Move over Citizen Kane. Billionaires who want to play media tycoon are snapping up big names in the newspaper industry.

You’d think anyone who made a fortune in another field would avoid the slow-growth newspaper industry. But buying into the sector gives the high-rolling investors editorial control and a platform for their views. There’s also the lure of the Internet.

The Great Paper Chase
A look at the sudden interest in newspapers, even though many of them are hemorrhaging away money, with CNBC's Trish Regan

Deep-pocketed buyers in the newspaper industry include:

Real estate mogul Sam Zell recently shelled out $8.2 billion to buy the nation’s second-largest newspaper chain, the Tribune Company. He snapped up 11 newspapers, including the Chicago Tribune, 23 TV stations and key Internet businesses. He outbid fellow billionaires Eli Broad and Ron Burkle.

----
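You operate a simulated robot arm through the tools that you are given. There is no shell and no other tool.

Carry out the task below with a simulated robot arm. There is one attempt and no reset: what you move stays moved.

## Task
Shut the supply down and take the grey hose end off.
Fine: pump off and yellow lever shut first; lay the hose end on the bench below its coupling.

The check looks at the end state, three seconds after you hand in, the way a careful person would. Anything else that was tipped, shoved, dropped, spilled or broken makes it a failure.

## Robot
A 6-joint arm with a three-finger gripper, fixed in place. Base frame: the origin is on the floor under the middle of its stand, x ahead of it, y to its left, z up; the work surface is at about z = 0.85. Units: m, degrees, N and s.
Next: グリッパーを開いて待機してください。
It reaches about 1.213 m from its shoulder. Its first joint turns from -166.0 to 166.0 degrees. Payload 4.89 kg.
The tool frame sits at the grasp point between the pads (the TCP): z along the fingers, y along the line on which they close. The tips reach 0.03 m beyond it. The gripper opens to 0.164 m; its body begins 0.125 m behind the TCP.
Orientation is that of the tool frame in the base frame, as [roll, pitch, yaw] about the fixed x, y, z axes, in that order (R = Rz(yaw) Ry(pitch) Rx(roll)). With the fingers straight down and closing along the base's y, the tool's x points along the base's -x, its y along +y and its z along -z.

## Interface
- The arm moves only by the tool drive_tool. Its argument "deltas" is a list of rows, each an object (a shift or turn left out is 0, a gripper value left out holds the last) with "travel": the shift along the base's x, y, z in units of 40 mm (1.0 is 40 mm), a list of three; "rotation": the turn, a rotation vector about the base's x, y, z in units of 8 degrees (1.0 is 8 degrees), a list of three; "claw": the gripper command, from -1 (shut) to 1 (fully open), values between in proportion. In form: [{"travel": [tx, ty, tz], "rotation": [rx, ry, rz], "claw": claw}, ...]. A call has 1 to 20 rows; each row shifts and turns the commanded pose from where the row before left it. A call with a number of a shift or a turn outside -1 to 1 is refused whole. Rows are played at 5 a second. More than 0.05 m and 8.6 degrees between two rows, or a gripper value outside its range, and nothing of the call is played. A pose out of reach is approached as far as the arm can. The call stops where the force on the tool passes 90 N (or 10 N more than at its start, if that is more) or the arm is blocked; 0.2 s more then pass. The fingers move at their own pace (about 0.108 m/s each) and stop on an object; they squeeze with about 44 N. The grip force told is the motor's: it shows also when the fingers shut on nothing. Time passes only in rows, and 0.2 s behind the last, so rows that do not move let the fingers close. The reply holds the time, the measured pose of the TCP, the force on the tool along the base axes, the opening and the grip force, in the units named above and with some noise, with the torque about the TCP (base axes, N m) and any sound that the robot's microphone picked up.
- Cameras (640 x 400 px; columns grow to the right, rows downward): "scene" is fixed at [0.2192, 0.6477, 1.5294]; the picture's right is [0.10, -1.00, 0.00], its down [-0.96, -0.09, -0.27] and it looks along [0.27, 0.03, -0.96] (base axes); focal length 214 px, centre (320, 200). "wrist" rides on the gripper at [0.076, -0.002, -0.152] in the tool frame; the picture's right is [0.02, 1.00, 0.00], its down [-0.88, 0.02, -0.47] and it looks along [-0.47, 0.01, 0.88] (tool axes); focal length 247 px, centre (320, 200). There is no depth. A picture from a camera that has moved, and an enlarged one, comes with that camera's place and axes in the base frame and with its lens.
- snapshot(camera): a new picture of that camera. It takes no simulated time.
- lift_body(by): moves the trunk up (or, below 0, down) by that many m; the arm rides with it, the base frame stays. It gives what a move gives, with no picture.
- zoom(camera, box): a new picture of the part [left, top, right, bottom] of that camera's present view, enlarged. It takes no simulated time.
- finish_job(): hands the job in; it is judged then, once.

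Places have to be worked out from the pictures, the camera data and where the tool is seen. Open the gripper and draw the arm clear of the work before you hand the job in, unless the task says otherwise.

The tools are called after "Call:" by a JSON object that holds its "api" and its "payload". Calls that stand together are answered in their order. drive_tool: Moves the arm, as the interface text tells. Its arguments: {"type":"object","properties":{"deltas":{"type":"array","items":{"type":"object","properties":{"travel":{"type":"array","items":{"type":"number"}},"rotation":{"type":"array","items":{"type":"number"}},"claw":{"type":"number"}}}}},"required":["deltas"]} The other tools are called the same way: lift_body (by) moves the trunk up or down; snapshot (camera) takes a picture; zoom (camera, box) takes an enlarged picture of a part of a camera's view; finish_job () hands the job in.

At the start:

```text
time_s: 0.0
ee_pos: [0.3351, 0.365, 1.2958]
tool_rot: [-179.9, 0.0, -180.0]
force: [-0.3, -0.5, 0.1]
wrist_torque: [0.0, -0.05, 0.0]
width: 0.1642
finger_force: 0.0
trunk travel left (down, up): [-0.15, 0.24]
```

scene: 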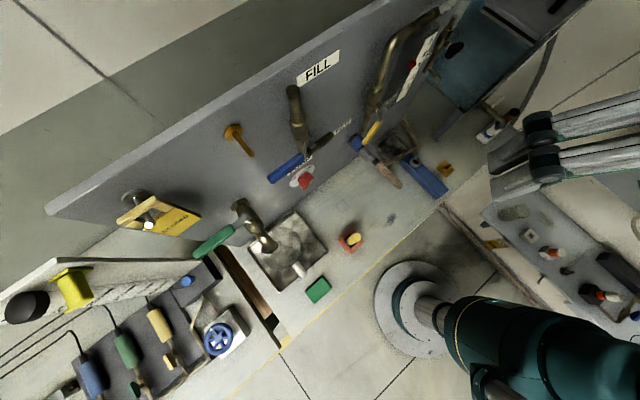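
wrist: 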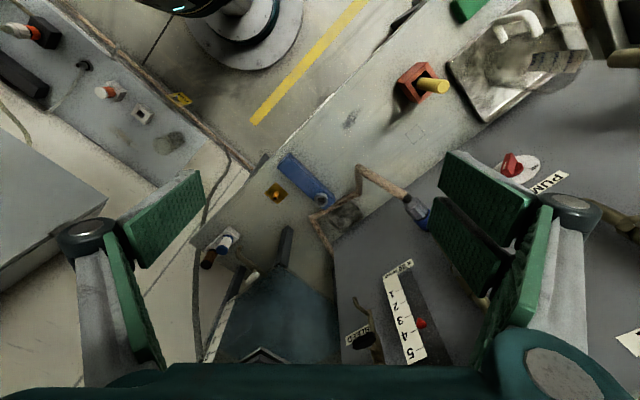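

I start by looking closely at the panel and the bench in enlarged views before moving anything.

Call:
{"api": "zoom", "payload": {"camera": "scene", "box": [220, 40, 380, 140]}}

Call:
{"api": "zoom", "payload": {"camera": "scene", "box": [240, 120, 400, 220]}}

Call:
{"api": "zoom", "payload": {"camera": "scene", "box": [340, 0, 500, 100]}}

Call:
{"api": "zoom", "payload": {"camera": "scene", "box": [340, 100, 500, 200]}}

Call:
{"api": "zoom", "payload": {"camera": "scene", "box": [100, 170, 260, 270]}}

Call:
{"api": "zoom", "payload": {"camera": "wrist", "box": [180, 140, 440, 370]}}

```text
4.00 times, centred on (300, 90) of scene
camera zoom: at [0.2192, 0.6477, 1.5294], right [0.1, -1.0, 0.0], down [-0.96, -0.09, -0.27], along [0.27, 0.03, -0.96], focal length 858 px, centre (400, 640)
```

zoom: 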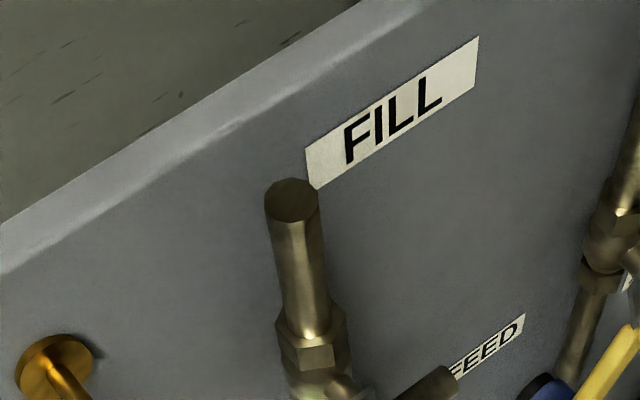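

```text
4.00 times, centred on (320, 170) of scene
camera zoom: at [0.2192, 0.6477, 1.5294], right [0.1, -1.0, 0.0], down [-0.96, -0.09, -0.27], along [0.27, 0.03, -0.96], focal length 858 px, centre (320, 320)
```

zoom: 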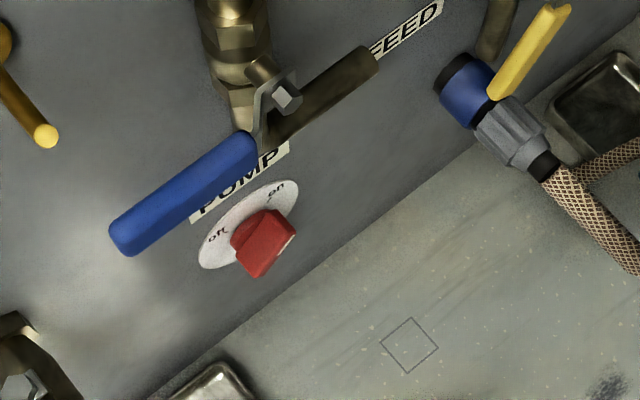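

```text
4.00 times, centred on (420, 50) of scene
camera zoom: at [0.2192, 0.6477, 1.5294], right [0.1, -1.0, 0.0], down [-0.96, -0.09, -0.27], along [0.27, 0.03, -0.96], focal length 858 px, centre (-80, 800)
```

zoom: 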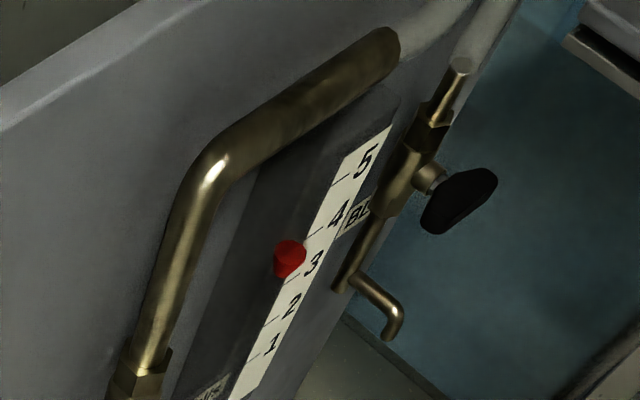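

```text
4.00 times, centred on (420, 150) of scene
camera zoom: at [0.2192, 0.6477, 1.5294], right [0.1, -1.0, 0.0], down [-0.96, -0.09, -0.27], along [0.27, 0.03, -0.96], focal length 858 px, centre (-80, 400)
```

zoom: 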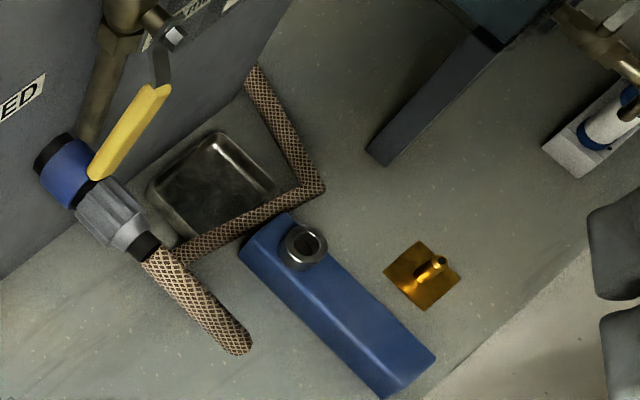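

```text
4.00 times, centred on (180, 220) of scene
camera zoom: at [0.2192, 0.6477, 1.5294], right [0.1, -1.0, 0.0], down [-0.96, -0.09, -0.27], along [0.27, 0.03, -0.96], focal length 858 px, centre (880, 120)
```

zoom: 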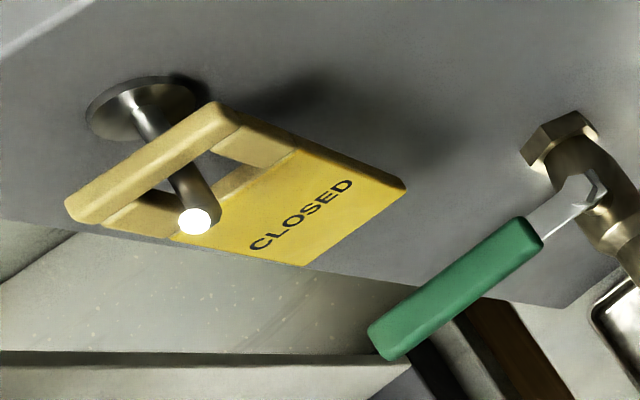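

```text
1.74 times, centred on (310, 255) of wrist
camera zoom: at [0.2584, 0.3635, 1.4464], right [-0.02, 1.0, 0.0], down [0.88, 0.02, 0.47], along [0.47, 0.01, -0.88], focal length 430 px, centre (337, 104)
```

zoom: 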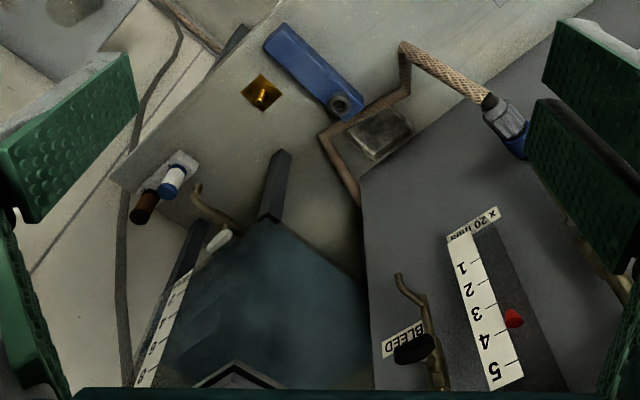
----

Bruce Toll, part of the country’s largest luxury home builder, paid $500 million for the Philadelphia Inquirer and the Philadelphia Daily News.

Of course, there’s media tycoon Rupert Murdoch who has offered $60 a share to buy Dow Jones and its flagship publication, The Wall Street Journal.

The Wall Street Journal has a subscription-only Web site, a rarity on the Internet, so it’s clear Murdoch knows his stuff. Rosebud anyone?